Abby receives a key piece of data from Alec in the form of a tissue sample. While studying the cell anomaly that makes up Swamp Thing’s monstrous form, an arrogant Jason Woodrue offers her assistance with the analysis. Abby agrees to an uneasy alliance with the mad scientist, which is equally frustrating and intriguing. It’s one of those times you want to yell at your screen, as if you could influence her decision, but also can’t wait to see what his intentions are with this breakthrough she shouldn’t have handed over.
The Sunderland’s sights are set on the recently orphaned, and now healthy Susie Coyle. It’s made clear early in the episode that they intend on taking her into their care, yet it avoids becoming a boring plot point thanks to the individual motives behind the decision. For Maria, Susie would serve as a surrogate daughter, filling a void left in her heart and home since Shawna passed away. Avery however, views her as a science experiment.
Heads up comic book fans, when it’s Abby’s turn to dance with her inner demons, your heart may explode with joy…or terror. Any way you decide to slice it, be prepared to speculate on what an Arcane family reunion might look like.

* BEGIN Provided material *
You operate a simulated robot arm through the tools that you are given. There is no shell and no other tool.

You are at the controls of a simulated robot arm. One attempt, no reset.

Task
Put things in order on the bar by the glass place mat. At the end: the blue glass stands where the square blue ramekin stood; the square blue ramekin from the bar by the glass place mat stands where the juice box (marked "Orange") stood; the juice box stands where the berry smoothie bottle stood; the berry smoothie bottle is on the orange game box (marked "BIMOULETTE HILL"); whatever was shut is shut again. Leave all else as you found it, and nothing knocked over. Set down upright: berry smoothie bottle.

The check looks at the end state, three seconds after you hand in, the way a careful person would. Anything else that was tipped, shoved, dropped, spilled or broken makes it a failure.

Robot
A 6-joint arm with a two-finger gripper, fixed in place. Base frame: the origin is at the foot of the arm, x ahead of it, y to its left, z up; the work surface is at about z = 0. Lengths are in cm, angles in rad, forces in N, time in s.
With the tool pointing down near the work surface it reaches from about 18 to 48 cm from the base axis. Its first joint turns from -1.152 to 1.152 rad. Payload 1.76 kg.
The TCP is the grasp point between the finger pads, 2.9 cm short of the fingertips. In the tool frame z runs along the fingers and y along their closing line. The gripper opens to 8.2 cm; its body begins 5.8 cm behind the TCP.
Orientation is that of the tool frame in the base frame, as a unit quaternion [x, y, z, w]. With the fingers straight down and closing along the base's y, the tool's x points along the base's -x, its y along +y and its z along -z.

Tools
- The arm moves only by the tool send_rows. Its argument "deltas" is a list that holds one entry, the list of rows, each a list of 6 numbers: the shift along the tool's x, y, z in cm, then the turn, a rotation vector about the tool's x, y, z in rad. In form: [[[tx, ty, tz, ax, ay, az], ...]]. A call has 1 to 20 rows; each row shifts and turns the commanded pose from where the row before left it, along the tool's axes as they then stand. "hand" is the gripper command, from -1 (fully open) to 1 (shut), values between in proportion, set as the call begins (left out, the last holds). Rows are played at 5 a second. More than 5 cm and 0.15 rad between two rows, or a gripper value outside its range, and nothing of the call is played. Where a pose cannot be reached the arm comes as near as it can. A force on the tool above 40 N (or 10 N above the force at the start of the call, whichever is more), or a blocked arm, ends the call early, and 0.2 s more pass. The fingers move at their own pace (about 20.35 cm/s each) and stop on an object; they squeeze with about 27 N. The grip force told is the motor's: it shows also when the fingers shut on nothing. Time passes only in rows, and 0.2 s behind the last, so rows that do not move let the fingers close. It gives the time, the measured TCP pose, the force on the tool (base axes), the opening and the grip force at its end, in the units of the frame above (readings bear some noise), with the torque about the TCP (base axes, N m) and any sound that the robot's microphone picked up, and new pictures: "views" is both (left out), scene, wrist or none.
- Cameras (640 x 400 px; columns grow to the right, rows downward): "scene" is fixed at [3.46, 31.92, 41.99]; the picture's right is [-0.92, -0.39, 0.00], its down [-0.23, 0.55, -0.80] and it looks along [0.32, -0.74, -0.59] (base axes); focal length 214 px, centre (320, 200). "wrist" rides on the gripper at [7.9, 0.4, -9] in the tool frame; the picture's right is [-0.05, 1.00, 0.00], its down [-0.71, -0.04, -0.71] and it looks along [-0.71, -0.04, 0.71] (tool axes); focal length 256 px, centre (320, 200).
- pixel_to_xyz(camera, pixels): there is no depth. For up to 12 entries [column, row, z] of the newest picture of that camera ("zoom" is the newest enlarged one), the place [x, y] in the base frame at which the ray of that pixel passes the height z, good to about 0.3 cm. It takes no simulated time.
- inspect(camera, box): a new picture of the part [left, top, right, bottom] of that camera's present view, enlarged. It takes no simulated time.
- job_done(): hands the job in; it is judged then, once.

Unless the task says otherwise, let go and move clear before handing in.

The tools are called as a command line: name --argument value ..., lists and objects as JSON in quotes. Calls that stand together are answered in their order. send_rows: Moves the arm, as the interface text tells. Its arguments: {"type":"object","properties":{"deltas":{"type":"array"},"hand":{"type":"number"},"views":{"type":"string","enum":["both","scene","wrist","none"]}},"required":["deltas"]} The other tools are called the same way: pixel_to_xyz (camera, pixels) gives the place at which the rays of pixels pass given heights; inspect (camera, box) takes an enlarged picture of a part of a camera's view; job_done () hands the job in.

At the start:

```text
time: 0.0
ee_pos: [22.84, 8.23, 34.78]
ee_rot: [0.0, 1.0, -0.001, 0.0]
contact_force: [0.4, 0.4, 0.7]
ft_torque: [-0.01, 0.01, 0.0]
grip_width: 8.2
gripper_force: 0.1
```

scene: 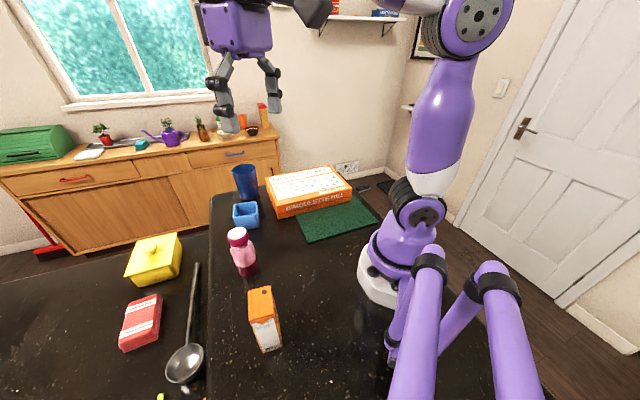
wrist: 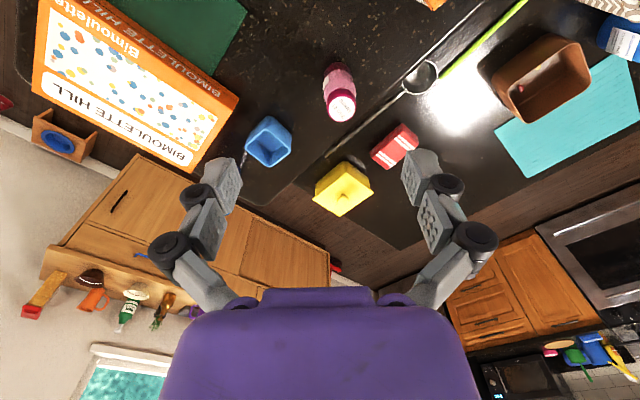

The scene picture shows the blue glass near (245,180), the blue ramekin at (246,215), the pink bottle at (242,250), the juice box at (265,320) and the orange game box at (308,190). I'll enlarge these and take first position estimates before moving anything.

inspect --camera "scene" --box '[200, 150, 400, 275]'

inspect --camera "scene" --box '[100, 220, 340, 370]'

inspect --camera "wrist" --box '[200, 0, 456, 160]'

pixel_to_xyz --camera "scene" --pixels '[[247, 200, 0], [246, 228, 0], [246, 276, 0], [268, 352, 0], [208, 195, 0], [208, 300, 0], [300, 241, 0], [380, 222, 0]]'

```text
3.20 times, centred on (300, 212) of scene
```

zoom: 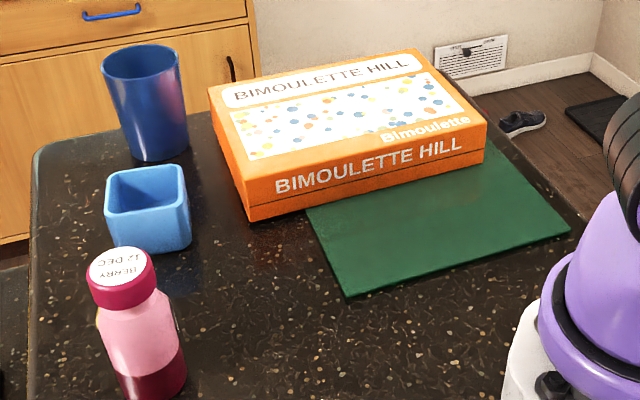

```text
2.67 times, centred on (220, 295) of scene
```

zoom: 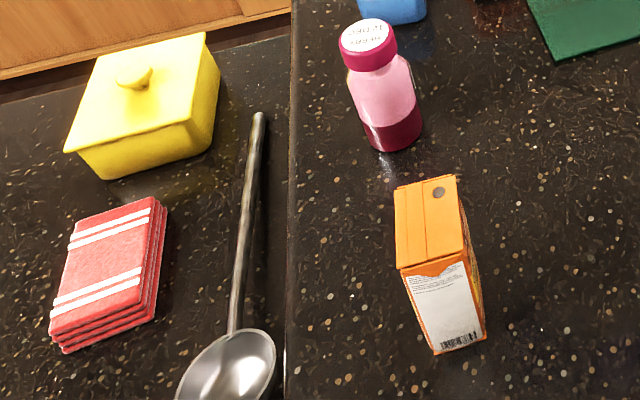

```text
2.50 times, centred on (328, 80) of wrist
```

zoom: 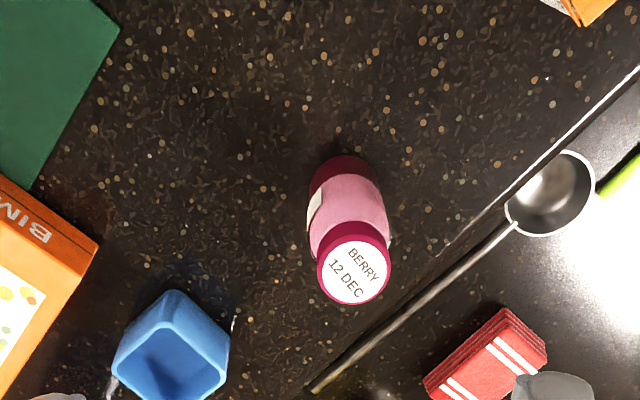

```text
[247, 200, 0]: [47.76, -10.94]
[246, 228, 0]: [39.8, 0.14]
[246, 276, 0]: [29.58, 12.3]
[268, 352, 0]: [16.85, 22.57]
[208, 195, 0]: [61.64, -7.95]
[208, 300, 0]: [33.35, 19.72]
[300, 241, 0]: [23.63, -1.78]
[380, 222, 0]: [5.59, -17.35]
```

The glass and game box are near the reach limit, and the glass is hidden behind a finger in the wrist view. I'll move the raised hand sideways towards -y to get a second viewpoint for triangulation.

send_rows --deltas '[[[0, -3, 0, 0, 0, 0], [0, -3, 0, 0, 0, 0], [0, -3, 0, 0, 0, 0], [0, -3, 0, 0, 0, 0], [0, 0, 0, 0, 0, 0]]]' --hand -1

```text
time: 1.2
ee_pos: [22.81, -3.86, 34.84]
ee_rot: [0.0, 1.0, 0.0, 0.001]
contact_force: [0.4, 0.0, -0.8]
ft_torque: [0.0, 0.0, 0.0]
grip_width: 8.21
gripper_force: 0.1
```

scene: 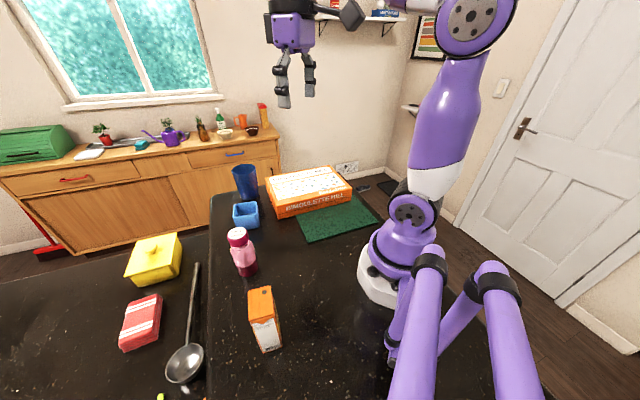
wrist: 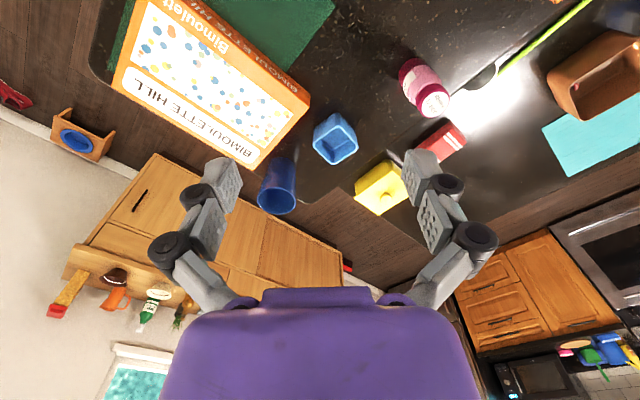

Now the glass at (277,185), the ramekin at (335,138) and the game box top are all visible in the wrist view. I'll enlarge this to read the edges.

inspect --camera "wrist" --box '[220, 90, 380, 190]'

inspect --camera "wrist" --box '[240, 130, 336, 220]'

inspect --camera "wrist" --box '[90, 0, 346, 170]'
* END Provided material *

I noted “Darkness on the Edge of Town” feels like it pays tribute to its 90s predecessor. The reason for this is, while multiple threads add depth to be discovered down the road, there’s a clear resolution to the threat posed here. The story is properly bookended, and I love that. The majority of episodes from the previous series were stand-alone tales. Sometimes, it’s enjoyable to have the ability to watch something without being bogged down by what came before. Nowadays we stream, binge and never miss a beat. But back when the original aired and you forgot to set your VCR for when you weren’t home, better luck next week buddy.
Breaking news, Derek Mears plays one hell of a Swamp Thing. One of my gripes thus far is how little we’ve seen of the title character. He’s still not hogging the screen by any stretch, but what we do see is fantastic. Mears emotes well through the makeup and allows the man inside the monster to shine. I found myself getting lost in the facial expressions on display, and just how amazing Swamp Thing looks.
This is my favorite episode thus far. Swamp Thing didn’t get any action sequences, but they weren’t required. He perfectly serves his purpose in a well-rounded script. Stunning visuals, spooky bits are spectacular, and the acting performances have an emotional edge. Think I got myself a nasty case of swamp scratch fever, and I like it!